◆ To be done
Filter out everything except lines holding "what".

◆ Data lines

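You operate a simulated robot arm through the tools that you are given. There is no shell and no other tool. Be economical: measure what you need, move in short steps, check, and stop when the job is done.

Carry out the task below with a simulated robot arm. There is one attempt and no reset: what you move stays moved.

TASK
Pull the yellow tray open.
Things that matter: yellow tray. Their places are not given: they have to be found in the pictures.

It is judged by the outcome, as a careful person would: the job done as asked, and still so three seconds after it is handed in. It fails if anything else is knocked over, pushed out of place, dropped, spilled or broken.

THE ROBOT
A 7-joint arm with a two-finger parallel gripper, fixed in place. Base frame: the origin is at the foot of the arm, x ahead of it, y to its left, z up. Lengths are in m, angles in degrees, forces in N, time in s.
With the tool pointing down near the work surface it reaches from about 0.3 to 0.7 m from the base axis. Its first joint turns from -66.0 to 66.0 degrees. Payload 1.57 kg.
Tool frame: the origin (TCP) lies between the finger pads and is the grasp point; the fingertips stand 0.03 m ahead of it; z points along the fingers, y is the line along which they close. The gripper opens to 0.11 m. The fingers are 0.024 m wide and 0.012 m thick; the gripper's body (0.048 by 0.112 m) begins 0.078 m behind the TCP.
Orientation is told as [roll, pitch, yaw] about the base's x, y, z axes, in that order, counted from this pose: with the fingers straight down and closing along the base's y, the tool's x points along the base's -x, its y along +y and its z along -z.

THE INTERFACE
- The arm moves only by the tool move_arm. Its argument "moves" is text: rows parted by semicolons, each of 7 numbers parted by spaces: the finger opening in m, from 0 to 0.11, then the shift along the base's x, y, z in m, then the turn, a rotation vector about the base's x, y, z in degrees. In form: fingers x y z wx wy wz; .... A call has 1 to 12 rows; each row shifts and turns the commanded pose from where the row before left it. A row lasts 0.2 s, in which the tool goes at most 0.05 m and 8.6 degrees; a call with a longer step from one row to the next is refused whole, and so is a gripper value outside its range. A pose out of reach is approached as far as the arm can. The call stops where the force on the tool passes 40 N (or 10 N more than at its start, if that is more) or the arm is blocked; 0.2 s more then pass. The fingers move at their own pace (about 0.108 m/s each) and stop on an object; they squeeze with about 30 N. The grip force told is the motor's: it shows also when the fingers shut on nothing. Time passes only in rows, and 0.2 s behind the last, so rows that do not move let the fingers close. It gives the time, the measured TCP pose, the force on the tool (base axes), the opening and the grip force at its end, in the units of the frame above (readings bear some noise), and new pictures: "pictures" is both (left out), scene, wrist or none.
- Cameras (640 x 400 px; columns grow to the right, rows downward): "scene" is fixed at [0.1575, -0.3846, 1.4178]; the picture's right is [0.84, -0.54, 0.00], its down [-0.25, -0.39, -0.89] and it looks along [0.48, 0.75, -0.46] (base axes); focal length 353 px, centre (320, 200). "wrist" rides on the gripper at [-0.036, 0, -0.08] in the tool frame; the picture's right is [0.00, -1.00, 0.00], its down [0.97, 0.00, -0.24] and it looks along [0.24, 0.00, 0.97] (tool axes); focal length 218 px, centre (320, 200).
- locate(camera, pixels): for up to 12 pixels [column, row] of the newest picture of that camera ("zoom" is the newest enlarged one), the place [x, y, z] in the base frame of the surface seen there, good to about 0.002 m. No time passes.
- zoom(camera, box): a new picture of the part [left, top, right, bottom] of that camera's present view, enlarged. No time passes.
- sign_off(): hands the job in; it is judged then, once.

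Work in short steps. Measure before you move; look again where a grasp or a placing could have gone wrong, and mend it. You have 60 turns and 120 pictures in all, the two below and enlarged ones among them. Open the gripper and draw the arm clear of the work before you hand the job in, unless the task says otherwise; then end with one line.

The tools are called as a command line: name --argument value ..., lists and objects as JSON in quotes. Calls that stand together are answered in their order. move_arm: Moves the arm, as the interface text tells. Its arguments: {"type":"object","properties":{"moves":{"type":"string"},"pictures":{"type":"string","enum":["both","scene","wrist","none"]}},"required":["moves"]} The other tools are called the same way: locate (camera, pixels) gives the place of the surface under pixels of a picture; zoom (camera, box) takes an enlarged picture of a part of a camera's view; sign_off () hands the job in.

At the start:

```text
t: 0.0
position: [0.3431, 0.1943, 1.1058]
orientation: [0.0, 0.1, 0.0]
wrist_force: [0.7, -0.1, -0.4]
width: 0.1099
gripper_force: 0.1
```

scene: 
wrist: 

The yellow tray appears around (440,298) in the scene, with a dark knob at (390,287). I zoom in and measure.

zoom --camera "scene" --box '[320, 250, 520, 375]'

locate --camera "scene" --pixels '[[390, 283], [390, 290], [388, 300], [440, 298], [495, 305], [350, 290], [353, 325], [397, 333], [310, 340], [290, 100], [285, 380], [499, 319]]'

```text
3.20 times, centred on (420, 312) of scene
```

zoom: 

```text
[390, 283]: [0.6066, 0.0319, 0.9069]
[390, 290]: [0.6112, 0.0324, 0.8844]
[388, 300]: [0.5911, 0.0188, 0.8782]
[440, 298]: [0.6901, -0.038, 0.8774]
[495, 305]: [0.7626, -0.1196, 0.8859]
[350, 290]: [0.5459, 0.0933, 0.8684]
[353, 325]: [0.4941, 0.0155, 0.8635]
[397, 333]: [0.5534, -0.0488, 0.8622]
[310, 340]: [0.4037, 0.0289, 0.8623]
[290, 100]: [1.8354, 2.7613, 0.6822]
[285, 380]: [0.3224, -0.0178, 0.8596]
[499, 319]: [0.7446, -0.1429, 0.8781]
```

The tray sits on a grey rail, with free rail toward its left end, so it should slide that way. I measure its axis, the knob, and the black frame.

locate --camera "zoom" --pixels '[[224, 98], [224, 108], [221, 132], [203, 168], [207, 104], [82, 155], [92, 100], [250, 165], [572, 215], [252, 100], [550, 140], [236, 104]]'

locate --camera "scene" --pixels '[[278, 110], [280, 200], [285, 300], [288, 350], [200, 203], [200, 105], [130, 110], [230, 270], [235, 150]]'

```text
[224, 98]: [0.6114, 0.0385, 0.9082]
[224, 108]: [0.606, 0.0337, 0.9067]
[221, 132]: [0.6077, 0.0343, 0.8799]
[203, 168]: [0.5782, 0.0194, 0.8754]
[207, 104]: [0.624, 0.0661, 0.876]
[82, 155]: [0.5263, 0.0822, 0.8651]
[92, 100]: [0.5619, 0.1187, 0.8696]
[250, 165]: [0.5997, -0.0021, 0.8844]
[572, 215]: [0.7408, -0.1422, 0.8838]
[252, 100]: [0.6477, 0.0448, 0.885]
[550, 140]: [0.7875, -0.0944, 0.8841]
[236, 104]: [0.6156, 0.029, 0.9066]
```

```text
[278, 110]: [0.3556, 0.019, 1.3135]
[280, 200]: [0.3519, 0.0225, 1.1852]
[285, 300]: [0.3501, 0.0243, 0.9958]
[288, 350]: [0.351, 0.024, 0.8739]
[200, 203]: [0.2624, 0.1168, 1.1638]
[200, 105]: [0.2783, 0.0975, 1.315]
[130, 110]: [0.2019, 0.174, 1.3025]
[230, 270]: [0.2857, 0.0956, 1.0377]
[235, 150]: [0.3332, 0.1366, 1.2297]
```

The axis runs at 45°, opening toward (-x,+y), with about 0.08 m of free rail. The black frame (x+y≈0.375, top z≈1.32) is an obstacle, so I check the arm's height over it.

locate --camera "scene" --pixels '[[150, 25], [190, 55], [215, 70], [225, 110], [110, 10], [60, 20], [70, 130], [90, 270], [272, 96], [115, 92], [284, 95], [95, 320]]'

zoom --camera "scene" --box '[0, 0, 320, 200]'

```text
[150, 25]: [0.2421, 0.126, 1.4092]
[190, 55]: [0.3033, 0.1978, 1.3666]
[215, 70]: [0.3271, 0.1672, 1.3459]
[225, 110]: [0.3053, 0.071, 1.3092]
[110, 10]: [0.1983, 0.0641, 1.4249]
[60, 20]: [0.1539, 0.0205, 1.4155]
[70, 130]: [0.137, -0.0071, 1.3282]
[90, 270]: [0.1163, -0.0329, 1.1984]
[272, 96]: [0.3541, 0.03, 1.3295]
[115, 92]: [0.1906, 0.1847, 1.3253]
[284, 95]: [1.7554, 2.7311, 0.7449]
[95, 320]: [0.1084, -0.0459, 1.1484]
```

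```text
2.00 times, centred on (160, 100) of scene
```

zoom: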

◆ Finished task
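You operate a simulated robot arm through the tools that you are given. There is no shell and no other tool. Be economical: measure what you need, move in short steps, check, and stop when the job is done.
Carry out the task below with a simulated robot arm. There is one attempt and no reset: what you move stays moved.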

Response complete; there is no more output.